The musician hones in on isolation in his new project ‘Bruteman,’ which traverses an album and accompanying photo book.

The Bruteman Book opens with a number of poignant phrases as a means of positioning itself alongside its partner, Bruteman the album. Its author, Max of Homestead, the alter ego Lazaro Rodriguez created to funnel his art through, states, “Time is better than money because it never inflates and can be spent anywhere.” He later interrupts the series of portraits, coordinated to represent each of the songs off the album, to assert “that every song on Bruteman was used as a coping mechanism for my solitude.” There is the set from “Gold Skin” in which he wears groovy printed trousers, a gold silk shirt, slicked back hair, and chunky gold glitter covers his face. The book serves as a proper accompaniment to an album exploring isolation, change, masculinity, and more.

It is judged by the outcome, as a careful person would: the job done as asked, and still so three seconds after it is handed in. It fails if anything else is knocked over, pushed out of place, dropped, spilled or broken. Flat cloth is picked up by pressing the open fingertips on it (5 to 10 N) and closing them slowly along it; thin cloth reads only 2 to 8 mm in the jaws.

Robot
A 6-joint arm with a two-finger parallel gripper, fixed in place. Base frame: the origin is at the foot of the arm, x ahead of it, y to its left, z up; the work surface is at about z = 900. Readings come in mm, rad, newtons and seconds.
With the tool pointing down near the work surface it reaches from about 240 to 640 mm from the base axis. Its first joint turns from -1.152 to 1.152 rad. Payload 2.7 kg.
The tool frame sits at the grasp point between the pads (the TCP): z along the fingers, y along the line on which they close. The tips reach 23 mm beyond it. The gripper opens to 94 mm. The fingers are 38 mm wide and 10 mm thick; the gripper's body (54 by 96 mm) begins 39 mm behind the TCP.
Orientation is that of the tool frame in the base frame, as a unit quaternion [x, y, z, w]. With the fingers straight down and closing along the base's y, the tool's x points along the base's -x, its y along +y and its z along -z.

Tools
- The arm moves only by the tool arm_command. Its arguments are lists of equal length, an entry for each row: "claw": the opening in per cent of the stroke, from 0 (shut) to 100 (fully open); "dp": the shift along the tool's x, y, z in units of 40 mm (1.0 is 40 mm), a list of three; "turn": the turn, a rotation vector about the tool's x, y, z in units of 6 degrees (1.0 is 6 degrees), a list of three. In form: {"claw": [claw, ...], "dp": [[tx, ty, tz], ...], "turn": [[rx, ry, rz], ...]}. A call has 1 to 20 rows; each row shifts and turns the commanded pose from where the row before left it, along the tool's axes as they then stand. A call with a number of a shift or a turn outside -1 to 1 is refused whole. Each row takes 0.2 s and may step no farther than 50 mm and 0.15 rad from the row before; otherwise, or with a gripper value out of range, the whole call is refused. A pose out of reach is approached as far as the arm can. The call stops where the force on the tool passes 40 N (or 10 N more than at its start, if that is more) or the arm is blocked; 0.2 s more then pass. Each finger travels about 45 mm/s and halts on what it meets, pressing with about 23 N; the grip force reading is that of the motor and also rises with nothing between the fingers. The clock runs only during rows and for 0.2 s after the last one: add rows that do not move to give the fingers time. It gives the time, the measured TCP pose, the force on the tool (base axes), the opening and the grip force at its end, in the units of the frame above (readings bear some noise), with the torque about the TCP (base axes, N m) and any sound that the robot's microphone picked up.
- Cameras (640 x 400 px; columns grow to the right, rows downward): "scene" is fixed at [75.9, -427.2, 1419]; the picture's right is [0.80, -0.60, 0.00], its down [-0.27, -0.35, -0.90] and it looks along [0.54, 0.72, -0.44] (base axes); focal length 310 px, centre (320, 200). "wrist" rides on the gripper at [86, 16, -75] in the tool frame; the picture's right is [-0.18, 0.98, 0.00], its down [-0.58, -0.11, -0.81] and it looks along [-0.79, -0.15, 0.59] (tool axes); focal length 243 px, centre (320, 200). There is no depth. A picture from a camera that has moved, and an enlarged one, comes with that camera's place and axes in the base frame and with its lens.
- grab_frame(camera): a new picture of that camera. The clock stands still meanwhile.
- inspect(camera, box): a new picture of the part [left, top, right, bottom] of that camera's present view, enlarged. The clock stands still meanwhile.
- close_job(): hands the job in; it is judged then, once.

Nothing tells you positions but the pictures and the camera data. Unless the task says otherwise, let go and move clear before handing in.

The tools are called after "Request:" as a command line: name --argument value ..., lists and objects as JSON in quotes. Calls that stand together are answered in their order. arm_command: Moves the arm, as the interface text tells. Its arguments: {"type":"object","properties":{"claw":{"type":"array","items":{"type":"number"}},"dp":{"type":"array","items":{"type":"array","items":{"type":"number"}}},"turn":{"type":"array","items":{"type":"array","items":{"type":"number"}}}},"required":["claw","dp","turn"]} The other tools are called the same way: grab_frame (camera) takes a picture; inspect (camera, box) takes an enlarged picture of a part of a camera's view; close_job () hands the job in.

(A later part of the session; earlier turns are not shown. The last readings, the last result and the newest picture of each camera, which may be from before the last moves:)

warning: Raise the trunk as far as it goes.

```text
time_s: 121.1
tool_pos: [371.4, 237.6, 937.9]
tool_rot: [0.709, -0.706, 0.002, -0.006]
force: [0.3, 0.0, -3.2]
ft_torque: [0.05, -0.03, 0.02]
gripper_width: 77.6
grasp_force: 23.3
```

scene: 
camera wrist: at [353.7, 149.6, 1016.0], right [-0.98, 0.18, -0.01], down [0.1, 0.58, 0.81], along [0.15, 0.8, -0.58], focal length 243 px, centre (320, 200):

Having produced all of Bruteman on his own, Max says that being self-taught came from “a necessity to stop being so reliant on others,” and found it shaping his sound. “I spent the better half of two years just learning production and figuring out how I can mesh that into the music I was already making,” he recalls. “It was just gradually helping me to progress into this new sound.”

Bruteman is a young man earnestly making sense of the passage from adolescence to adulthood. It’s not masked in metaphor upon metaphor, nor is it always linear. On the song “Gold Skin,” he repeatedly sings, “This is not what I thought this is not what I wanted,” before closing the song in an earnest beg to “Kiss that golden skin I know I have.”

The theme that appears most concretely in The Bruteman Book is masculinity. In 2017, Max wrote, directed, and edited The Ape, a four-part mockumentary working to unpack masculinity. In contrast to The Ape, Bruteman works to tackle “the more psychological effects of what this cloud of masculinity can hang like.” Max goes into further detail concerning his own experience. “I became aware of all of the negatives of masculinity, but I’m still a very confident person and I realize that I just have to own this shit,” he says. “There are other people who may have flirted with the ideas but they kind of let that shit rock because it’s not that important in their life. Then there are kids that really battle with this confusion of normality.”

Referencing a wide range of childhood influences including Kanye West, David Bowie, Freddie Mercury, and Todd Rundgren, Max of Homestead draws a level of confidence from men of the past who embraced butterfly eyelashes and sequined go-go suits and makeup. In a time where dissecting masculinity is a multi-generational act spanning every profession, it feels as though we have been clouded with a number of different visual interpretations of the feminine side of men as a means of reckoning. What I found energizing about the photos in The Bruteman Book, as well as in Max’s lyrical content, was the dedication to exploring one’s own masculinity before projecting it out. He reflects, “You’re supposed to be working for you, you are your biggest consumer… I don’t want to abide by anything, even if it’s this new wave of consciousness,” he says. “I just want to exist in my own world and that’s always going to come first over any type of awareness I get put on to.”

Max of Homestead has generated a body of conscious work. Dedicated to creating through organic processes, Max provides hope that more male artists pursue their work introspectively and with a heavy dose of vulnerability. After speaking with him, I found myself struck by someone who had visibly done the work of figuring himself out. He didn’t mind pausing to gather his thoughts, he refused to potentially invalidate the work of others, and he owned his work with earnest. Certainly not a brute, Max embodies the frontiers of selfhood.